Monday, April 18, 2011

Of FLKAs, AESAs and Instant Armed C-130s

Of FLKAs, AESAs and Instant Armed C-130s: "The Latin America Aerospace & Defense show last week in Rio was close-to-dominated by something that for a long time was considered tangential and often inferior to defense: Security, in all its forms.

That shouldn't be surprising. International tensions are few and declining in South America, external threats are even fewer, but guerillas, narco-terrorists, smugglers, resource-thieves, human traffickers and other assorted low-lifes are abundant.

Brazil in particular is extending the concept of the air-force-operated SIVAM -- the security system for the Amazon basin -- to what the country's leaders call the "blue Amazon", Brazil's coastline and vast exclusive economic zone. The Navy plans to operate SisGAAz (which stands for the Blue Amazon Management System) to monitor the sea traffic in this area, from local small craft to transiting cruise liners, to protect resources including oil and fisheries, and to deal with environmental and other emergencies.

At the same time, Brazil is gearing up for the 2014 soccer World Cup, to be played in stadiums across the country, and the 2016 Olympics in Rio de Janeiro -- vulnerable to high-profile terror attack, civil disturbance or accidents. Saab, still engaged in the F/X-2 fighter competition, brought its South African customer into LAAD to talk about the Gripen's role in providing armed air overwatch for the 2010 World Cup.

Supersonic fighters, as much fun as they are, probably won't be the primary airborne element of the large-scale security systems of the near future. Now, I am going to be a bit heretical and suggest that the unmanned air vehicle may not fill that role either. I wouldn't be at all surprised to see a sharp increase in the global population of FLKAs, or Funny Looking King Airs, and their larger and smaller relatives.

At LAAD, I talked to a few companies in that business. Canada's Hiss Inc is a small company founded by an ex-Wescam engineer, which integrates high-performance thermal imagers (mostly FLIR Systems' BriteSTAR family) onto manned platforms, together with workstations and communications gear. Hiss is also a distributor for Sabir, a package, including a swing-down turret mount and observation windows, that bolts into the paratroop door apertures of the C-130.
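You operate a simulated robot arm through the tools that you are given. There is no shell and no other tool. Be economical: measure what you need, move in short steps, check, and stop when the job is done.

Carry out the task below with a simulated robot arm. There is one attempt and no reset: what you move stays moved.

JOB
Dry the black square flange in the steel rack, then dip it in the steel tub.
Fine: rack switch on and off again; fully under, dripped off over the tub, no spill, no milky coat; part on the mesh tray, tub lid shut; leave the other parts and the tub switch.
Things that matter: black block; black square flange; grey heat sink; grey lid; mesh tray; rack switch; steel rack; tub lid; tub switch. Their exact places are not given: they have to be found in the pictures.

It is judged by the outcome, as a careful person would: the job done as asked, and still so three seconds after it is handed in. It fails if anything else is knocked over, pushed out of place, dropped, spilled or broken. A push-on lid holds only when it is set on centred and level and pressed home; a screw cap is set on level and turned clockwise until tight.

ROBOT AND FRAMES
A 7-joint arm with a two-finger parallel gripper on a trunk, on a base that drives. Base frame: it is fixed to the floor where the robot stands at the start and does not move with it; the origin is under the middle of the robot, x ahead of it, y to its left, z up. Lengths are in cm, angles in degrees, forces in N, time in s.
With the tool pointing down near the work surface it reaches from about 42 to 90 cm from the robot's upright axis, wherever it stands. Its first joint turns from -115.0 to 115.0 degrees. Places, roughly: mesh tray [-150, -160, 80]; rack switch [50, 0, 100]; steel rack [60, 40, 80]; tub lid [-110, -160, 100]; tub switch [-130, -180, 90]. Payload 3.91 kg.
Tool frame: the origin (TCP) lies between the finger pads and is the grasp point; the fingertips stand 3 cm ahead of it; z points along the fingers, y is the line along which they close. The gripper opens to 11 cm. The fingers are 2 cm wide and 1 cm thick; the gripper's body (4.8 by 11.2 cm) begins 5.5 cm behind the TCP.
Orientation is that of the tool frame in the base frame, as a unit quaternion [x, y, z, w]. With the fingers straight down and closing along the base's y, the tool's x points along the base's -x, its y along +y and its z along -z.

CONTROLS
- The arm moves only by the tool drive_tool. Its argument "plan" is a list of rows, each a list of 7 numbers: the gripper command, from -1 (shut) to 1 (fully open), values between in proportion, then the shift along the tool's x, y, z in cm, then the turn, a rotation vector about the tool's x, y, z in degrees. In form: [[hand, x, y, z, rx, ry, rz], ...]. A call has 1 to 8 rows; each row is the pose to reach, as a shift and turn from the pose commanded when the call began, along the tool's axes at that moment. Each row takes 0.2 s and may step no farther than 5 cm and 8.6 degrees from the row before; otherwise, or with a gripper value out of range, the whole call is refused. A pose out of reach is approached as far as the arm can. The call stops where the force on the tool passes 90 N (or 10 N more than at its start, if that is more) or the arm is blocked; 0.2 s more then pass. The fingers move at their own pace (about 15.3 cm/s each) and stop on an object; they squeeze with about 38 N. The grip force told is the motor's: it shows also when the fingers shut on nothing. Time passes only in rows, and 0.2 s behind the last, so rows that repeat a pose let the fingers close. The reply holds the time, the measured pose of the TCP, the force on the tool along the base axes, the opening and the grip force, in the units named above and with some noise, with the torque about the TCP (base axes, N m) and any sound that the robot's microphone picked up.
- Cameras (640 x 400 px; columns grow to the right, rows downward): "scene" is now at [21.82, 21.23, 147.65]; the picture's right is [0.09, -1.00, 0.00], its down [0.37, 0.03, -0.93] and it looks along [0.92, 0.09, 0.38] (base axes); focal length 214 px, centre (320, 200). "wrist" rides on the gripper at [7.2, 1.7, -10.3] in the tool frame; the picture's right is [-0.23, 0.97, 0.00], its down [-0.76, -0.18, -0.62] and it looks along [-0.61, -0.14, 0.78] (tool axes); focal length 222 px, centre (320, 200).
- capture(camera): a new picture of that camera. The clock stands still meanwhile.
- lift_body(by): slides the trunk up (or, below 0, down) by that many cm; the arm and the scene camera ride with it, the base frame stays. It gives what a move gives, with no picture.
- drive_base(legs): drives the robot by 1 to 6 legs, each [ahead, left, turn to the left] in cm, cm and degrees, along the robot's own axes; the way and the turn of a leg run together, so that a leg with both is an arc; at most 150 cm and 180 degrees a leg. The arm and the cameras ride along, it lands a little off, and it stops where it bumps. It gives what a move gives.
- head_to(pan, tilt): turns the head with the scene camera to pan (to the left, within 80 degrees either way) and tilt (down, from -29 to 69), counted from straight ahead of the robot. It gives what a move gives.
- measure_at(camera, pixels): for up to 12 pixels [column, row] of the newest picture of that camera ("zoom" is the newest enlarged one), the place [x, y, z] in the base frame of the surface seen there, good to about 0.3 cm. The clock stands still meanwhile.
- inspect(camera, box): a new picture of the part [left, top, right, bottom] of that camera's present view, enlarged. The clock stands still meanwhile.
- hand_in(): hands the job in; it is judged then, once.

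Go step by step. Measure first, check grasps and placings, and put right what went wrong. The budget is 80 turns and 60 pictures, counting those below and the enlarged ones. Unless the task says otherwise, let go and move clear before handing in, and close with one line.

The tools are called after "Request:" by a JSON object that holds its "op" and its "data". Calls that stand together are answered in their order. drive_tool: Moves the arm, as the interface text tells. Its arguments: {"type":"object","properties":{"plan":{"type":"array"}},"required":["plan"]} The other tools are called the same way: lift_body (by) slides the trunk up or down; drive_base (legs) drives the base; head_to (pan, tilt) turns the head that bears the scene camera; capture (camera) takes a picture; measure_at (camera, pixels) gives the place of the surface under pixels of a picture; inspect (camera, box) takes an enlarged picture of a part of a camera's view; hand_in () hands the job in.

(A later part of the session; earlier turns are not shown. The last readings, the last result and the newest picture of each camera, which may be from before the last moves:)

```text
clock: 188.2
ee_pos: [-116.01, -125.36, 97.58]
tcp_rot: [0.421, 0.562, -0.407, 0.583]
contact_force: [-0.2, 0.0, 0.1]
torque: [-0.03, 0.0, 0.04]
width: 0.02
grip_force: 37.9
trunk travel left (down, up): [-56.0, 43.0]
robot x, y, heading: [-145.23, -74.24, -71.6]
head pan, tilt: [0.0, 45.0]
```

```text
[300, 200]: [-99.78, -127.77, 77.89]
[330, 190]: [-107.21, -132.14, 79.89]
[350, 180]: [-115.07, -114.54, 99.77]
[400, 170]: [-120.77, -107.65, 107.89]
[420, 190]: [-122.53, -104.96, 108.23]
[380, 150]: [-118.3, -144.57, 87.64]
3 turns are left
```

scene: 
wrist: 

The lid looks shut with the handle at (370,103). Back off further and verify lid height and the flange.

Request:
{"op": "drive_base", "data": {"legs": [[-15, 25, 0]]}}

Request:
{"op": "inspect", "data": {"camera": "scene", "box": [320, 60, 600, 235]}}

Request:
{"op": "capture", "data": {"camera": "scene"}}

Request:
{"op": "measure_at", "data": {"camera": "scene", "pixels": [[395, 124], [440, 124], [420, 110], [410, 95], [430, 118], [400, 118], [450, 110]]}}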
Another aspect of Sabir, that Hiss doesn't stress, is that the swing mount carries a bomb rack -- so the aircraft could be configured with a turret on one side and a small precision weapon on the other. It is developed by a low-profile company called Airdyne Aerospace Corp.

A Google Earth image of Airdyne's facility in Florida shows what appears to be an Army C-23 Sherpa, used as the platform for the Constant Hawk wide-area-surveillance system, and hence the granddaddy of FLKAs.

blog post photo

Selex Galileo, meanwhile, is busily selling its X-band active electronically scanned array (AESA) technology into the security market worldwide. Selex now has three US programs: the Seaspray 7500E for the Coast Guard's HC-130H, in service; the Vixen 500E for the Customs & Border Protection's Cessna Citations, just starting flight test, and a 7500E installation for CBP King Airs, under contract and intended to detect ultralight intruders. The USCG is talking about using smaller Seaspray radars on its helicopters.

Recently, too, General Atomics has been promoting its Griffin Eye, and IAI-Elta showed a model of its EL/I-3120 at LAAD.

There are a lot of reasons for the apparently retrograde trend to manned aircraft. In a security application, as opposed to warfare, the platform has to share airspace with civilian traffic, a problem with UAVs; and in a security mission, there usually is no risk of a shootdown, or of a crew being captured.

Multi-sensor UAVs are expensive, but even the best have a tendency to crash or get lost. The Missile Technology Control Regime keeps the Predator B/Reaper off the global market. And the UAV needs full-time over-the-horizon satcoms, but only the largest nations have ample satcoms that they own and control.

With all these factors, the idea of putting the expensive sensor and communications gear, plus operators and workstations, on a reliable, proven and easily supported commercial or transport aircraft, from a Diamond TwinStar at the low end to a CN-235 at the top, starts to look attractive.